Well, I'll be honest with you, it's good to be back in Niger. I never really thought I'd here myself say that, but it's true. (not that it wouldn't be better to be back home, mind you) Vacation had it's high points and it's low points, just like any other part of Peace Corps. I definitely learned that the gender count has to balance for a successful trip, and one must be willing to go on one's own if the need arises. I spent the first week with just Alison and Rachel. They are very nice girls and good friends, but I felt like a third wheel. They also tended to get plenty of attention from the local males, and didn't seem to mind. That left me to either tag along and be bored, or go out on my own, which was difficult as my french was horrid, and the Beninese weren't so great with the English. It was still a pretty relaxing trip, and it was very nice when Seabass came and met us there 1 week in. It gave me someone to talk to as well, and it was easier to break into groups. Unfortunately, I ran short of cash a few days early and ended up going home by myself, which is a long story you don't want to hear, and I don't want to rehash. If I were doing it again, I would ditch the girls, stay in the cheap rasta hotel on the beach for half the price, and eat street food. On that plan I could have stayed there a month! maybe next time...
I seem to have that problem a lot on vacations, though. I tend to not like to spend exorbitant amounts of money on vacation, and like to go with the cheapest accommodations and food around. Often that's the only way I can afford to go in the first place. I'm perfectly happy to slum around and just enjoy a new backdrop. I must not be very good at explaining that ahead of time to other travelers, though. Either that or I just end up going with the group, even if I can't really afford it. I'm starting to think I should just get a trusty hound to bum around with and call it good.
Work wise, I'm still waiting to start the RR position. I know the bureau has plenty to deal with right now, but I really would like a satisfying job, something I can do that will make me feel useful. I'm hoping to find something out tomorrow, but I'm not holding my breath. The frustration really gets to me sometimes. Not just with the job, but with pcv's in general. I would have thought they would, as a group, have more respect for others than they show here. Don't get me wrong, the vast majority are great people, especially on an individual basis. It's when there is anything unmarked siting around and people take before asking, or you get a large group and they get carried away with the partying. Arg. I really need to get a different house, the hostel is nice and all, but I don't think I can take living there for another 10 months. I am supposed to get a house as the RR, but as with any bureaucracy, I don't think it's gonna be this week... Micheal did offer to let me crash with him for a while. It would be a nice break, a mini vacation at the very least.

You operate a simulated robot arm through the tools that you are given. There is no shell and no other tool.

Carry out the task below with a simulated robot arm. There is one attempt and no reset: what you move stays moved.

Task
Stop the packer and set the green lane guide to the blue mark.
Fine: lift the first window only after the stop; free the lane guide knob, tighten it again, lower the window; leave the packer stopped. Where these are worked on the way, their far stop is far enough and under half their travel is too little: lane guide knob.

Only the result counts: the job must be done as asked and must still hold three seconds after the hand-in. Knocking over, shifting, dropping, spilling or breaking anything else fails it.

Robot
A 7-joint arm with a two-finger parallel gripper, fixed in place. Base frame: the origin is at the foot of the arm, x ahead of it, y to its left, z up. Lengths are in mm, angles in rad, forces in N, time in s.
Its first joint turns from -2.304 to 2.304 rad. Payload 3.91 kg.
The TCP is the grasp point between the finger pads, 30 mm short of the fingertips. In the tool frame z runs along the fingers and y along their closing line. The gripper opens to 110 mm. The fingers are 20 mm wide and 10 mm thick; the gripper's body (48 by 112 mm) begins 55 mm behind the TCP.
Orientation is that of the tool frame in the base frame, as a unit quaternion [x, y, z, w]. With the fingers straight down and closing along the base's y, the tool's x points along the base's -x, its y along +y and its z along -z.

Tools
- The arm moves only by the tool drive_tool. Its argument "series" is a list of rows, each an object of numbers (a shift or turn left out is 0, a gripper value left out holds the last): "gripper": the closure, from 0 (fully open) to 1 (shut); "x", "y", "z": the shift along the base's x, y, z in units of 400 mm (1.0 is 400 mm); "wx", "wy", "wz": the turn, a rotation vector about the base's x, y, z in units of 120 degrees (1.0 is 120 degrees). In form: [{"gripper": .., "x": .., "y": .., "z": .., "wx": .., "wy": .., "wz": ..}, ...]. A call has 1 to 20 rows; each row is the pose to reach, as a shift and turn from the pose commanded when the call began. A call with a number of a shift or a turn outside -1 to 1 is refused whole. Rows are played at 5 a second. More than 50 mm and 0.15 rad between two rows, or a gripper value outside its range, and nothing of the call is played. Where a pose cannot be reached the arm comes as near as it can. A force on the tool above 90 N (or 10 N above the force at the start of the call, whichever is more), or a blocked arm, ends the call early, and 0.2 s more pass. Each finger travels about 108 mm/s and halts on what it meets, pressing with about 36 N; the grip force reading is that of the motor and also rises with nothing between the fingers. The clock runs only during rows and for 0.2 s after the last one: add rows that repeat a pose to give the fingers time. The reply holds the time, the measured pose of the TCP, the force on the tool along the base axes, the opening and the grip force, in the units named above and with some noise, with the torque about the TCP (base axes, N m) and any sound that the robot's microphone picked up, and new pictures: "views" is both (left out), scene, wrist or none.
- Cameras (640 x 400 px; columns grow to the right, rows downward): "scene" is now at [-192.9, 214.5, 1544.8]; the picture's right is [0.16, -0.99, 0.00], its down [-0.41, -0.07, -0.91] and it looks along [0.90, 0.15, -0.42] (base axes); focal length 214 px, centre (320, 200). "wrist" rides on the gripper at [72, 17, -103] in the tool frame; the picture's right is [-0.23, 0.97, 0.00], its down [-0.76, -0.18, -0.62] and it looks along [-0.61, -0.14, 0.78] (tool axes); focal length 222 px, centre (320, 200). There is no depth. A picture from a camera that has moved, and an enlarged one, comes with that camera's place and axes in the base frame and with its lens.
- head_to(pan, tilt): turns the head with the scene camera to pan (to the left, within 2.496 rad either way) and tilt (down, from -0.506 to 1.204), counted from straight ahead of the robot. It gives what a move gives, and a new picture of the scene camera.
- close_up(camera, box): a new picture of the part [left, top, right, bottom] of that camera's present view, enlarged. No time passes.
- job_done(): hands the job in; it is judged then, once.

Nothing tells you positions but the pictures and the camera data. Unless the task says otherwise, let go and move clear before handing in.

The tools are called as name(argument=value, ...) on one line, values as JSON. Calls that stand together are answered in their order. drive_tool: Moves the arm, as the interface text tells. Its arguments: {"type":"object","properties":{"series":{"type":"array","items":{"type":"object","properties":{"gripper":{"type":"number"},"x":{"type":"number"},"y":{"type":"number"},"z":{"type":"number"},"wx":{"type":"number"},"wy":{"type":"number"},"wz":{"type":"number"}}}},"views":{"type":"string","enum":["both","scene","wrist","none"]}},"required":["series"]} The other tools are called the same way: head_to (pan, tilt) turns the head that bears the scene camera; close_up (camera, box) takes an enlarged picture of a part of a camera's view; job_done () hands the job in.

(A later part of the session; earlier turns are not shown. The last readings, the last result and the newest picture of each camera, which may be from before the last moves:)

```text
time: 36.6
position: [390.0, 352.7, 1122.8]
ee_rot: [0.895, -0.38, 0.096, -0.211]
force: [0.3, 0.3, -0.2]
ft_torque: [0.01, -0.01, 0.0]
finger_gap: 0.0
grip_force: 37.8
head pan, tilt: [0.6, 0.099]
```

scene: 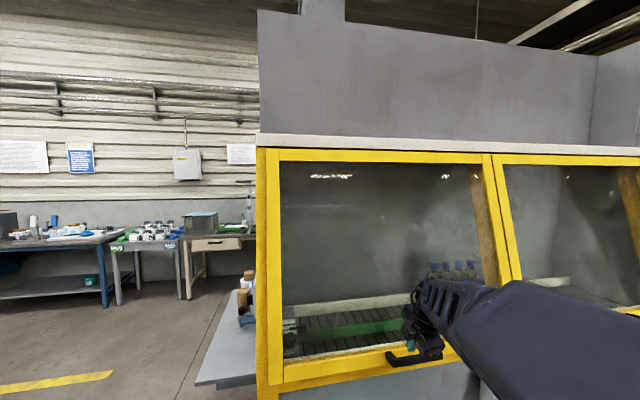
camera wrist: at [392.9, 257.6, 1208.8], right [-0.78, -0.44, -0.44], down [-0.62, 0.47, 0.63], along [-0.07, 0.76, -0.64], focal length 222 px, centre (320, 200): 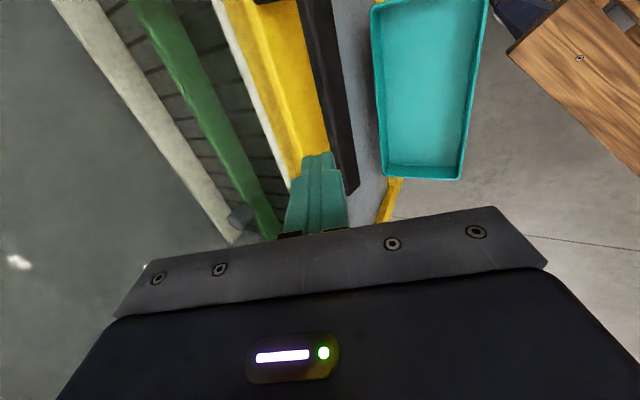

I'm not really complaining, well I am, but not for sympathy or anything. I pretty much have my own self to thank for this situation. It's amazing sometimes how lots of little things and decisions end up together and you just stop one day and think, " How on earth did this happen?!" It's not always a bad thing, but sometimes it's just one of those things and you just have to step back and figure out what to do next so you don't end up worse off than before. Overall, I'm doing okay, and don't worry, if things go wonky, I've always got the option to wash my hands of the whole thing.